Repeat the span of the provided text whose first words are "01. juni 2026" and whose last words are "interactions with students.".

***** PROVIDED TEXT *****

Arrangement SIG-aktiviteter DODS

In this hybrid seminar, we will explore some research-based strategies academic developers might use to help supervisors develop additional effective inclusive supervision pedagogies

Dato

12. juni 2026

Tidspunkt

10.00–14.00

Sted

University of Copenhagen / Online

Sprog

English

Afholdes af

DODS - Development of Doctoral Supervision and Faglig vejledning og mentoring på de videregående uddannelser

Målgruppe

Academic developers, Research school directors, PhD coordinators, Heads of academic development units, PhD supervisors

Tilmeldingsfrist

01. juni 2026

Pris

Free

These strategies draw upon life history and time mapping methodologies that were primarily designed to improve the supervision of Indigenous and transcultural doctoral students researching in the Humanities and Social Sciences. These supervision pedagogies were developed around the central premise that when we supervise doctoral students, we embark on a shared journey of exploration into a particular research area shaped not only by students’ intellectual curiosity, professional experiences and desire to understand more about a particular issue or phenomenon but also intimately shaped by their own life journeys and their histories, geographies and cultural knowledges. So too, as supervisors, we bring our own cultural, linguistic, historical and geographical understandings into our own research and our interactions with students.

***** COLLECTED MATERIAL *****

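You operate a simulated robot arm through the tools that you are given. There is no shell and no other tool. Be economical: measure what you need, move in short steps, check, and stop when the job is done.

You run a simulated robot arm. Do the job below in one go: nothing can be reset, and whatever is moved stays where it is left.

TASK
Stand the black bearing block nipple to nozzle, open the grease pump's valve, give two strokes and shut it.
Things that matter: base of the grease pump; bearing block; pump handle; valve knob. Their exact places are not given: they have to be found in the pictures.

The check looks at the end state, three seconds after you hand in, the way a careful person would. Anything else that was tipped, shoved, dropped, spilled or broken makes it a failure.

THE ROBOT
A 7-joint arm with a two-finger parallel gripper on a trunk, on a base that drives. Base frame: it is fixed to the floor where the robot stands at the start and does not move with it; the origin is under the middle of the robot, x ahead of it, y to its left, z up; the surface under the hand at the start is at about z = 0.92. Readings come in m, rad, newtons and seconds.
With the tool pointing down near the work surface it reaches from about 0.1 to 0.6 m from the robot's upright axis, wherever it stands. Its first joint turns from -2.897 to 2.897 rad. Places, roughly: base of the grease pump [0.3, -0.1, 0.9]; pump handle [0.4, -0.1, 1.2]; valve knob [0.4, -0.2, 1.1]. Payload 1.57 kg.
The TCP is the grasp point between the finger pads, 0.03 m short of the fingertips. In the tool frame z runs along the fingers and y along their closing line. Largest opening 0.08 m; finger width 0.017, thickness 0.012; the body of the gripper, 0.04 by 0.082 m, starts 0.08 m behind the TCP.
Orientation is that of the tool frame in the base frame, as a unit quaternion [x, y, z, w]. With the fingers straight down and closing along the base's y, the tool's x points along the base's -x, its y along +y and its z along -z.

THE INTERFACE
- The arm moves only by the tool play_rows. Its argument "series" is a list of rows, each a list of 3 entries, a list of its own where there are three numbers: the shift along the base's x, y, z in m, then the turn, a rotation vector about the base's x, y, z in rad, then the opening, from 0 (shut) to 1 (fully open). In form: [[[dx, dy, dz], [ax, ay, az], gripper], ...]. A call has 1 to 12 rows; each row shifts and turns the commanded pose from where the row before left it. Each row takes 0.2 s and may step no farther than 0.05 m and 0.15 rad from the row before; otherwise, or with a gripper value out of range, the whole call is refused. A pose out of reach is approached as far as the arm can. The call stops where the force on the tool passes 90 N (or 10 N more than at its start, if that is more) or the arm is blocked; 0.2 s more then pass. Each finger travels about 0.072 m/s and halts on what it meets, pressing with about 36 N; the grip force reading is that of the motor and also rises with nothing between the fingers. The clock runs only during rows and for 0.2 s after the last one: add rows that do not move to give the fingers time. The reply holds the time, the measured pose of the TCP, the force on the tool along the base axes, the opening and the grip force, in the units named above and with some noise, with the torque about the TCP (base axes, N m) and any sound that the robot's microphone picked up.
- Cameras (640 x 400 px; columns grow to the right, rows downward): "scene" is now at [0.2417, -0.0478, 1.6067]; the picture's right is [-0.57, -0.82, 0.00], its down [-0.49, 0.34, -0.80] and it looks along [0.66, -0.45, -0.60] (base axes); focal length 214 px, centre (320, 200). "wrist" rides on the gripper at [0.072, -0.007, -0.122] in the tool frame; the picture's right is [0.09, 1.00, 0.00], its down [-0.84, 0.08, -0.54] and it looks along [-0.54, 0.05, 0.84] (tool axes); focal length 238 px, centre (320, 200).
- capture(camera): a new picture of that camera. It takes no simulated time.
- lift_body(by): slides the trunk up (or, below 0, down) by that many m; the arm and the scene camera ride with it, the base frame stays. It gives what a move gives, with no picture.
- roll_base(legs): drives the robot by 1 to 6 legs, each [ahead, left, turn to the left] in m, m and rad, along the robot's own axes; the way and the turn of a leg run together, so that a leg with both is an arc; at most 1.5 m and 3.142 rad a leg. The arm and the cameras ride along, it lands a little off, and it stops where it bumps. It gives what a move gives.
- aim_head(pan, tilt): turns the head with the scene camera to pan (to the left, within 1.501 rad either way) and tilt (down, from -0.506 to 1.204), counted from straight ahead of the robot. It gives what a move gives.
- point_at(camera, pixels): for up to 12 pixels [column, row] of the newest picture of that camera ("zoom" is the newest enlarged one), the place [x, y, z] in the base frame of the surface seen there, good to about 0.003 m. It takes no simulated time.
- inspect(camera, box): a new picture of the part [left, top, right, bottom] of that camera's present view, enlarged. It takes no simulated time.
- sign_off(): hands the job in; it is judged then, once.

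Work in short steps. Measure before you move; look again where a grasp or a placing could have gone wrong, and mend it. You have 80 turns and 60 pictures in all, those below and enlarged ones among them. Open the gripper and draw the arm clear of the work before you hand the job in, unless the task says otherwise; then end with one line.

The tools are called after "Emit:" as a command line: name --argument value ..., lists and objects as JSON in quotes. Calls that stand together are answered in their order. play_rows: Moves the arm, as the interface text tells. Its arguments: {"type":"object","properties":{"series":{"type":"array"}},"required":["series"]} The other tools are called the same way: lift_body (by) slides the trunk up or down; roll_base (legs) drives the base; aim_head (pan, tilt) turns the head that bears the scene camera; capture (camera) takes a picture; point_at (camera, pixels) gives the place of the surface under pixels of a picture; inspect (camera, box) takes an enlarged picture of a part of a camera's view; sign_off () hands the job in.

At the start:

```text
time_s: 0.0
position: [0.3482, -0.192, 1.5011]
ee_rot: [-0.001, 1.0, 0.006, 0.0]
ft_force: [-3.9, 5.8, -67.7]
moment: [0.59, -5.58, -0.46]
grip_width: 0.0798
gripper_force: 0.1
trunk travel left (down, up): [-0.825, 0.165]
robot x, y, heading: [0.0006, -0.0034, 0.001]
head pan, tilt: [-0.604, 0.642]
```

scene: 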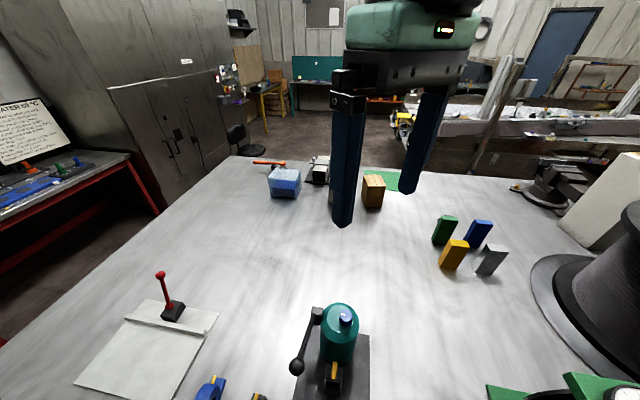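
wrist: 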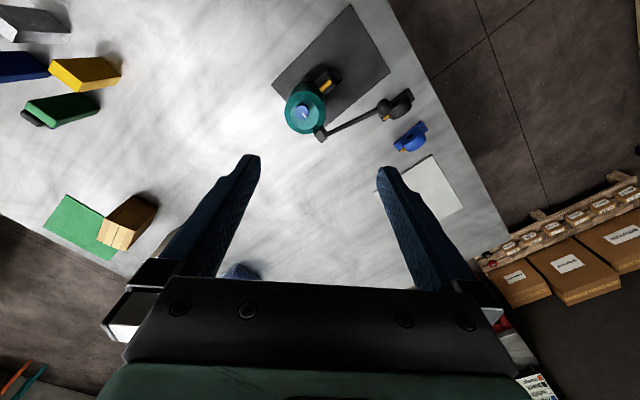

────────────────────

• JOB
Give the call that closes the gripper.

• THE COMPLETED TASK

*****

• THE COMPLETED TASK
01. juni 2026

Pris

Free

These strategies draw upon life history and time mapping methodologies that were primarily designed to improve the supervision of Indigenous and transcultural doctoral students researching in the Humanities and Social Sciences. These supervision pedagogies were developed around the central premise that when we supervise doctoral students, we embark on a shared journey of exploration into a particular research area shaped not only by students’ intellectual curiosity, professional experiences and desire to understand more about a particular issue or phenomenon but also intimately shaped by their own life journeys and their histories, geographies and cultural knowledges. So too, as supervisors, we bring our own cultural, linguistic, historical and geographical understandings into our own research and our interactions with students.